** Page excerpt **
--------

I say that as an example. I don’t say that as the only example. I’ve talked with other neighbors who’ve lived around here on my block. They’re like “You do film, that’s cool but how are you helping your neighborhood? What you should be doing is getting other young people from selling drugs.” As if that’s even our mission, necessarily. Yes, we want people to be as productive through legal means. But are we just going to snatch a young person and say, “Come in here!” You know, that’s not necessarily even realistic. I just thought that people were really far more confrontational than they could have been about young people trying to help other young people.

I think until they really get to know me they just think I’m a stereotypical young black man– whatever that means. Which may mean I’m in and out the justice system, or headed there very soon. And they don’t really give you much of a chance or even much meaning. I think that’s another reason why I like New Lens, too, because through film you can show that you have talents, that you can be productive. I think in a way we really just became kind of a stronghold, like people eventually have gotten to know us. It’s not everybody for sure, but I think some people just come to, just believe, that we’re going to be there for a while and that’s a positive influence on the neighborhood.

Whitelock in this city still has a bad reputation. That’s because people don’t visit Whitelock, like they just assume. But people in this neighborhood? I think they’re starting to change. Like my friend he was like, “You know I used to think Whitelock meant ‘no whites on Whitelock’.” But he’s like, “Nah, you know, I’m starting to realize it’s different.”  He’s like, I appreciate—he was saying he was appreciating the diversity. Yeah, it changed even like this year. Working at the Farm, I realized just working with agriculture can make a difference. Just changing your diet can help make a difference. In this neighborhood, people aren’t as healthy as they could be.

I didn’t know what was going on over there [at the Farm]. It’s funny, I kind of just didn’t even notice. I walked by and didn’t see much. I remember the hoop house and I remember thinking “Oh, that’s a farm.” I don’t remember before the hoop house, actually. I was like, “Well that’s not going to last long.” It’s sad, you know.  Nope, I just said, “Whitelock is going to be Whitelock.” I know that sounds terrible, but I don’t envision any neighborhood changing without ten years passing. I mean, really, it takes time.

I was always disappointed when they were saying like the [Farm] sales weren’t where it should be. I didn’t understand it. And then you had to overcome just people’s hesitancy or reluctance towards natural food. Oh like, “That food can’t taste good–it’s right off of Whitelock.” Like as if Whitelock had some different type of grass or something, I don’t know.

I did like it [working at the Farm]. I mean at the very least I feel like I’ve met some people in my neighborhood who I normally wouldn’t have met. And that was helpful. I felt more connected to my neighborhood. I work down the street. And that’s fun. Uh, I had a lot of jokes about slavery coming up, well from my friends. They were like doing the little Negro spirituals they used to sing. ‘Cause when I come around, that was pretty funny. But I also noticed that the people who could be interested or maybe may benefit most, didn’t have interest. So, low economic status people would just walk by like, “Alright, whatever.” And it was the middle class people that were “What are you doing? What exactly is being planted right here? And you’re going to tell me every single thing. Right now.”

--------

** Data extract **
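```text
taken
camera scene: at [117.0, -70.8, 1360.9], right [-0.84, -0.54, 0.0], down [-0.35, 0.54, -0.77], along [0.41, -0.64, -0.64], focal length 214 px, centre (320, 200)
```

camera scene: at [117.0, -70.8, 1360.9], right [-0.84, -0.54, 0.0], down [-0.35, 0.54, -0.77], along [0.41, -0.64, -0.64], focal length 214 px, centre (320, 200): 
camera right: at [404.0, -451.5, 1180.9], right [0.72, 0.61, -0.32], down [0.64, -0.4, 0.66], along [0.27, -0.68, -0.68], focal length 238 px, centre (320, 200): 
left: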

--------

** Requirements **
a) Repeat the span of the page excerpt whose first words are "I didn’t know" and whose last words are "it takes time.".
b) Could you carry on with the page excerpt from where it ends?

** Final answers **
a)
I didn’t know what was going on over there [at the Farm]. It’s funny, I kind of just didn’t even notice. I walked by and didn’t see much. I remember the hoop house and I remember thinking “Oh, that’s a farm.” I don’t remember before the hoop house, actually. I was like, “Well that’s not going to last long.” It’s sad, you know.  Nope, I just said, “Whitelock is going to be Whitelock.” I know that sounds terrible, but I don’t envision any neighborhood changing without ten years passing. I mean, really, it takes time.

b)
I think that’s the hardest thing for people in low economic status to see themselves contributing and being significant. But I want to be that example. And that’s one of the reasons why I also like the Farm, too, ‘cause I was like, “I can show people you should participate.” I guess an image that’s not necessarily maybe gentrification. Like maybe, I mean it’s not really their fault. It’s just if you’ve been here 20 years and you’ve never seen these people before or if you’re just meeting these people, you’re like, “Well, first of all, why are they interested in your neighborhood?” I mean, I had that question, too. Because before I met Elisa and the other people at the Farm, I was like, “Why are they even interested in Whitelock?”

I mean my mother’s not a worrier. But I would say that her concern is, can she buy a house here? Is that viable?  And not being a rich person. But I think being auspicious enough and positive, we can. I hope to. I think I have an optimistic future. And the fact that my mother is trying—I mean she’s worked in this neighborhood for such a long time I don’t think she’s just going to give up.

I think what’s valid– what’s the scary part of maybe gentrification is people who aren’t residents improving the neighborhood. You know, if someone’s like “We’re helping the Native Americans by moving them off this land” or “We’re helping them by giving them our vision” and no one wants that. That’s what I was talking about. Now when it’s residents creating their own vision together–new residents and old residents alike creating a vision– that’s obviously not gentrification.

But maybe, you know, that’s something residents here could do. Like talk about how after 10[pm] we need something. And it’d be my restaurant. And that’s something I’m for–as long as I come up with the cuisine. All types of fried…syke! I mean, it needs to look better around here. We need to have a sense of community, so that means knowing your neighbors. Even though I’ve lived here, I still don’t know all my neighbors. And with a sense of community comes just about everything else. I think it comes, building networks, that makes a community feel safe, it makes them feel productive. I mean, that’s natural. And it’s a shame, really, that I don’t even feel that here sometimes.

I was thinking to myself, “Man, if that [new Whitelock St. projects] had happened ten years ago that would have been really nice.” Then my childhood would have spent less time going all the way to the park and it would be just round the corner. And I noticed, actually, kids on my block coming out more. So I didn’t know if that was in relation to that. But I felt like there were more kids outside, just naturally, just hanging out. Because when I came up there was none of that. I used to think there was no kids on my block.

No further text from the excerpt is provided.